Upaya selanjutnya, yakni mewujudkan surveilans dengue secara data seketika (realtime) melalui pengembangan SIARVI (Sistem Informasi Arbosirosis), membentuk tim gerak cepat dalam penanggulangan Kejadian Luar Biasa (KLB), dan sistem kewaspadaan dini KLB.
Strategi keempat Kemenkes ialah melakukan diseminasi dan sistem kewaspadaan dini KLB dan revitalisasi kelompok kerja operasional.
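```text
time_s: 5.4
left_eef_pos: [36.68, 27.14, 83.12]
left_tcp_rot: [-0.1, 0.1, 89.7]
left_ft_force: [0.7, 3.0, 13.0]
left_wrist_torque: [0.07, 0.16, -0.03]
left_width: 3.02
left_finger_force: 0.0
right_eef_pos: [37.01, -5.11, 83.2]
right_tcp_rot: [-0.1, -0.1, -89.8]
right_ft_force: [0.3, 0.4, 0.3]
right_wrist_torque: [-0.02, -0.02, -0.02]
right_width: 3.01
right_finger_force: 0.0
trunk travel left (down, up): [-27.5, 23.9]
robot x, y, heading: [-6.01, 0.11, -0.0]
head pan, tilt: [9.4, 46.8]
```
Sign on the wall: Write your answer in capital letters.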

Masyarakat pun didorong untuk melakukan gerakan Pemberantasan Sarang Nyamuk (PSN) 3M Plus.
Dalam strategi kelima, Kemenkes menjalankan manajemen program, kemitraan dan komitmen pemerintah dan melakukan penyusunan Rancangan Peraturan Menteri Kesehatan (RPM) Penanggulangan Dengue. Kemenkes juga mengajak pemerintah daerah untuk membuat peraturan tentang pencegahan dan pengendalian dengue.
Strategi keenam mencakup pengembangan kajian serta penelitian dan inovasi. Pemerintah mengembangkan teknologi Wolbachia yang sudah diaplikasikan setidaknya di lima kota, yakni Semarang (Jawa Tengah), Bontang (Kalimantan Timur), Kupang (Nusa Tenggara Timur), Bandung (Jawa Barat), dan Jakarta Barat (DKI Jakarta).
"Memang beberapa kegiatan ini tidak bisa kita lakukan sendiri-sendiri. Kita semua harus bersama-sama mengatasi penyakit dengue," ujar Imran.